--- Source data ---
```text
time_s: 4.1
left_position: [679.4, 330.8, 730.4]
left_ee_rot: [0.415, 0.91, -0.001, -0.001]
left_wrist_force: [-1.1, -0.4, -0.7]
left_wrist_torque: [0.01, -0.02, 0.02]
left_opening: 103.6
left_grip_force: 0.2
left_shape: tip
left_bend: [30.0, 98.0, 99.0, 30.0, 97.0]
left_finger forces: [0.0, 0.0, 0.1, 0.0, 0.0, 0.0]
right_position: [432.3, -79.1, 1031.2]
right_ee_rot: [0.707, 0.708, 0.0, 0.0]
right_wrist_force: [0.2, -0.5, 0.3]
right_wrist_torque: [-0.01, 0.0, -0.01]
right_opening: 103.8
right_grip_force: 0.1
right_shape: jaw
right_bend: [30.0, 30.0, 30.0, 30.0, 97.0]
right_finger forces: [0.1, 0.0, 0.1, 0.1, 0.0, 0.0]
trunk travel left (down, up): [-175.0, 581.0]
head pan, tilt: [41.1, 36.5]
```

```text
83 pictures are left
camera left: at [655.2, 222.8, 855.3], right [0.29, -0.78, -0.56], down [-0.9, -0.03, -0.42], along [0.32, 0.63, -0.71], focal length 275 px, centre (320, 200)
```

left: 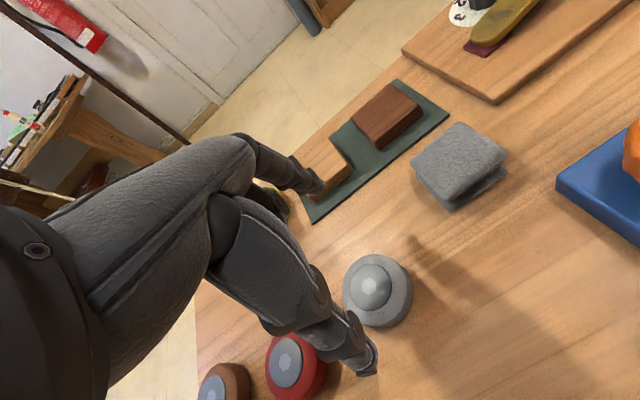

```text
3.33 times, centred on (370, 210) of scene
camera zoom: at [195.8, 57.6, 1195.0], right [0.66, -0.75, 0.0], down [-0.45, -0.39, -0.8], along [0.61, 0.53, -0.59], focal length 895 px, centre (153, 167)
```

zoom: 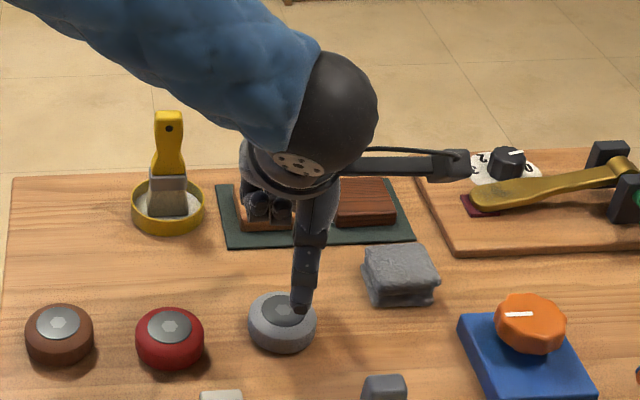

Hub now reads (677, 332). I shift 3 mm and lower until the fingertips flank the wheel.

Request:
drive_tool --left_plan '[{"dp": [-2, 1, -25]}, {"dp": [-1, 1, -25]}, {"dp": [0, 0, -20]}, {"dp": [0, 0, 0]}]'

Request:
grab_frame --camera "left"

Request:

--- Selection ---
C’est dans les compétitions par équipes des sports individuels qu’on trouve le meilleur esprit d’équipe

Mieux qu’une analyse, voici quelques témoignages :

Tennis : Tous les joueurs de tennis savent que la joie et l’émotion de la victoire sont décuplées dans les épreuves par équipes.
Andy Roddick était fou de joie de gagner la Coupe Davis en 2007 avec ses copains, Blake et les frères Bryan ; c’était une quête qu’il avait en tête après avoir assisté à la finale USA-Suisse de 1992 !

Jo-Wilfrid Tsonga : « J’adore les sports collectifs qui dégagent une énergie incroyable. Quand tu gagnes avec ton équipe de France, c’est tout le pays qui est derrière toi. Et les valeurs que tu véhicules sont des valeurs de groupe… de la patrie. C’est quelque chose de fort. Jouer pour son pays, c’est une autre pression que de jouer pour soi ».
Nicolas Mahut ne dit pas autre chose quand il parle de ses rencontres par équipes avec le Tennis Club de Paris en 2010.

Amélie Mauresmo à propos de la FedCup: « C’est peut-être parce qu’on est égoïste toute l’année qu’on apprécie autant les émotions en groupe. Les joies qu’on peut ressentir toute l’année lors de victoires en tournois ne sont pas comparables à ce que l’on ressent dans le partage ».

--- What the exercise asks ---
Take up the selection again after its last words.

--- Output below ---
Cédric Pioline est revenu dans son autobiographie sur l’importance de la Coupe Davis dans sa carrière. En 2001, la France et l’Australie sont à égalité 1-1 après les deux premiers simples de la finale. Cédric Pioline et Fabrice Santoro s’apprêtent à entrer sur le court pour affronter la paire Hewitt-Rafter: « J’ai beau avoir accumulé de l’expérience en près de dix ans de carrière, je n’arrive pas à chasser ma tension et je rate tout ce que j’entreprends. Je perds deux fois mon service et nous offrons le premier set aux Australiens. Fabrice, lui, est dans son match et, malgré mes défaillances, ne panique pas. Puis je vais progressivement réussir à hisser mon niveau de jeu. Le tournant de la partie se situe au troisième set, alors que nous sommes à une manche partout : à 4-5, 15-40, nous devons écarter deux balles de set. Deux volées sur le premier point, puis un retour de Hewitt dans le filet sur le deuxième nous tirent de ce mauvais pas. Les Australiens ne nous reverrons plus et nous nous imposons en quatre manches. Nous n’avons pas encore remporté cette finale mais cette victoire en double, capitale, demeure un épisode extrêmement fort de ma carrière. Et je suis plus qu’heureux de l’avoir partagé avec Fabrice. L’Équipe a le mot juste en titrant : « Les complices de l’exploit ». Finalement, ce match nous a rapprochés, Fabrice et moi, à jamais. Qui l’eut cru ? Ce succès me comble encore plus que celui de Malmoe, même si je n’ai oeuvré qu’en double. Je sais, ça va étonner, mais, d’une certaine manière, mon paradis tennistique, c’est à Melbourne, ce dimanche 2 décembre 2001, que je l’ai touché. »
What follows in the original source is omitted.